I visited the cathedral when I was there. St. John’s body sits in a coffin to the right of the altar. The top is glass, but John Maxomovich’s face is covered with a veil. His two hands, however, are completely visible, and, though darkened, have not decayed at all. During the service, many people will stop by the coffin, cross themselves, light a candle and say a prayer while observing the great saints’ remains. Weird, but very powerful.
So the Bay Area even has a spiritual connection to me. In fact, the small village of Inverness saw an Orthodox monastery established there 25 years ago, and several devout monks prayed and worshipped there, and interacted with the local crowd, who found them to be surprisingly godly, loving, and fantastic representatives of Christ and humanity, despite their “female bashing” traditions (I got this straight from the woman who owns the local New Age shop.) However, the monks left a year ago and moved to Redding California. In several months, they say more people have expressed interest in Christ than they saw in their quarter century tenure in West Marin County. Although very spiritual, the people in Marin are in fact quite hostile to Christianity. Political viewpoints don’t necessarily equate to spiritual health, but it is instructive to know that out of 50,000 registered voters in West Marin, only 76 are Republican.

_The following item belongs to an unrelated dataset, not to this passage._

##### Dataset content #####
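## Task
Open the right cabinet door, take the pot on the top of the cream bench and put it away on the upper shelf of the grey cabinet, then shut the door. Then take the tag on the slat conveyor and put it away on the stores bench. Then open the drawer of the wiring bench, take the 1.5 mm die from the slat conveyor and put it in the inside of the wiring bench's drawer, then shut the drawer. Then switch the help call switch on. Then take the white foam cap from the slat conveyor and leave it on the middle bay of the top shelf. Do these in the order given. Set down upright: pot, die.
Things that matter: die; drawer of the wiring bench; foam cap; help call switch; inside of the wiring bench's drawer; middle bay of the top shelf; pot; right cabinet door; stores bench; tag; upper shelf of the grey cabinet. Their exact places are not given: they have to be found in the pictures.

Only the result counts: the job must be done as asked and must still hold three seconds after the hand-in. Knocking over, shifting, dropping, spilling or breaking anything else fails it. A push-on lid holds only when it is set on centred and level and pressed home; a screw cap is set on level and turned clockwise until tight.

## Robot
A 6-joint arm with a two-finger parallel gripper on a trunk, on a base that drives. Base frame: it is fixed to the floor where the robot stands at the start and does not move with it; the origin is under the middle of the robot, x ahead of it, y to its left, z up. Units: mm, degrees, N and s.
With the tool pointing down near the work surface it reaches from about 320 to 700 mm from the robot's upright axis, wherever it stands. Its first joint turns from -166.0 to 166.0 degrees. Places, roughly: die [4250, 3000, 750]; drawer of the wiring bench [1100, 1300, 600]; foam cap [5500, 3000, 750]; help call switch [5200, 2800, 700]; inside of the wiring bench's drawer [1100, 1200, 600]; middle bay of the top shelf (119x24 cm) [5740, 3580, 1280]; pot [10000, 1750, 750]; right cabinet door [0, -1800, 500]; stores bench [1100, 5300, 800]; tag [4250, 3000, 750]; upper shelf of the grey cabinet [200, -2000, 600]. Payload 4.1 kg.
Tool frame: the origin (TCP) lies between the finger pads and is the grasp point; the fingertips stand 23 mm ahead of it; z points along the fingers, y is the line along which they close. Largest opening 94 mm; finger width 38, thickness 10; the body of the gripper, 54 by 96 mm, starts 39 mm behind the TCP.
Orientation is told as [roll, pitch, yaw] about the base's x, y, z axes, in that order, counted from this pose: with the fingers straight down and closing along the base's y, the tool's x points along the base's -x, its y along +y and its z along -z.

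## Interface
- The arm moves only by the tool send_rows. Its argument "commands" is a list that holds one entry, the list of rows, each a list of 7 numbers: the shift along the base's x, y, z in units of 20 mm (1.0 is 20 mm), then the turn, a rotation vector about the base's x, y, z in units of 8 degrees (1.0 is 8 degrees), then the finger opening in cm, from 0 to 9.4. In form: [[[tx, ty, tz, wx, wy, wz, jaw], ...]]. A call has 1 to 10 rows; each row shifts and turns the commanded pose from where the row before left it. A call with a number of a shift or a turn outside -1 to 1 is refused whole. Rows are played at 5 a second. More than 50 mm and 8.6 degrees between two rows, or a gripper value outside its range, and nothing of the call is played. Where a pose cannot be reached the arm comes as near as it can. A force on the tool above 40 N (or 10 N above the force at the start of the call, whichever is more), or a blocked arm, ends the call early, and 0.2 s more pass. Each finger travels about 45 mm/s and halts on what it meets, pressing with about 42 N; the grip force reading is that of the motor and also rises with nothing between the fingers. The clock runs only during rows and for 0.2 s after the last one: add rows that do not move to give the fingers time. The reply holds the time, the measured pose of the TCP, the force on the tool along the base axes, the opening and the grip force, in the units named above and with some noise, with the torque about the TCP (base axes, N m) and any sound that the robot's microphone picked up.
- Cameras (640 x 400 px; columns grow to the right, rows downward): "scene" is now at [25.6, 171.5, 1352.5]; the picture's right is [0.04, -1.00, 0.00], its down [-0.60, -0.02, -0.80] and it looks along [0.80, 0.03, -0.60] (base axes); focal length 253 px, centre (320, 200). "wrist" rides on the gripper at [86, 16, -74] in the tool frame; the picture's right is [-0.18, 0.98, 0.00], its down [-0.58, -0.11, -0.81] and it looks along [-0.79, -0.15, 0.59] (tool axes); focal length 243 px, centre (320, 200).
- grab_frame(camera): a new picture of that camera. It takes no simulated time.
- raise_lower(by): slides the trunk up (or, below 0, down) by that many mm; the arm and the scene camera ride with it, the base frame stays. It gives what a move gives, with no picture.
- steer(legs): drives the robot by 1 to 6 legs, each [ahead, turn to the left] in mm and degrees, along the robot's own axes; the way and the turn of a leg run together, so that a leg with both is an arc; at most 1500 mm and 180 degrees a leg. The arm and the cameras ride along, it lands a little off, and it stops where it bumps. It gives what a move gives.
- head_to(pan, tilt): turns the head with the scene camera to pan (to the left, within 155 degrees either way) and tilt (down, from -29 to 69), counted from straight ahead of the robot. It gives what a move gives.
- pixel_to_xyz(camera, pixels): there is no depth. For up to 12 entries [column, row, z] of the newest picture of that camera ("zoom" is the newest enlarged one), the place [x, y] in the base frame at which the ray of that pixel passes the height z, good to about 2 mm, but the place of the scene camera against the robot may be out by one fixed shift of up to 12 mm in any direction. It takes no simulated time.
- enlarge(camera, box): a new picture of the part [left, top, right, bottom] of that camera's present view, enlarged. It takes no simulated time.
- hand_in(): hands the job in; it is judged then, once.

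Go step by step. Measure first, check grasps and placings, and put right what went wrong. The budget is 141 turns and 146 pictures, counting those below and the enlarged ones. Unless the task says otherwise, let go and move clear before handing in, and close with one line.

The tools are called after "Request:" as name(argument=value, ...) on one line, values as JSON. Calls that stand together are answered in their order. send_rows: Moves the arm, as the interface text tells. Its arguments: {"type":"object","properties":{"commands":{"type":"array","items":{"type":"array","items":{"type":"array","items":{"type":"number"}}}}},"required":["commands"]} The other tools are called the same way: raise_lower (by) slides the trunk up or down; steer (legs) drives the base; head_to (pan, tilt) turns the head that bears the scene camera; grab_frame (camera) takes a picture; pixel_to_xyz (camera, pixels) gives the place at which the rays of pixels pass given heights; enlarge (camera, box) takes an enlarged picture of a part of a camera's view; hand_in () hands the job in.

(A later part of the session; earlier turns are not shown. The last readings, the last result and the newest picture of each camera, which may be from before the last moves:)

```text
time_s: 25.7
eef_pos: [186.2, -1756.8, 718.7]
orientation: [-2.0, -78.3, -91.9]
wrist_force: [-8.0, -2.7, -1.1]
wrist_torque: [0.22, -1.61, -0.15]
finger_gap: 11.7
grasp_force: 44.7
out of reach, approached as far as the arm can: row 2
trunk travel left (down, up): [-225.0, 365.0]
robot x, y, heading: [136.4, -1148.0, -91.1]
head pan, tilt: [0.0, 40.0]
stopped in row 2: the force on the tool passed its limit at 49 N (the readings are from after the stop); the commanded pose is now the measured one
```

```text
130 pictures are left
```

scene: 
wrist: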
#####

While the Bay Area has a major spot in my heart–and may in fact feel more like home than any geographic area on the globe–I also feel that it could not remain my home for very long. Birth rates are below replacement; children are scant. The stark wilderness of the terrain reflects a lack of economic activity and a future unlikely to prosper. My grandfather’s cabin, sublime and award-winning 30 years ago, now slowly deteroriates at the foundation, with little to no hope of a restoration. I am once again reminded: this world, under its current cosmic regime, is not my ultimate home. But I do love it, just like the One slated to succeed the current ruler.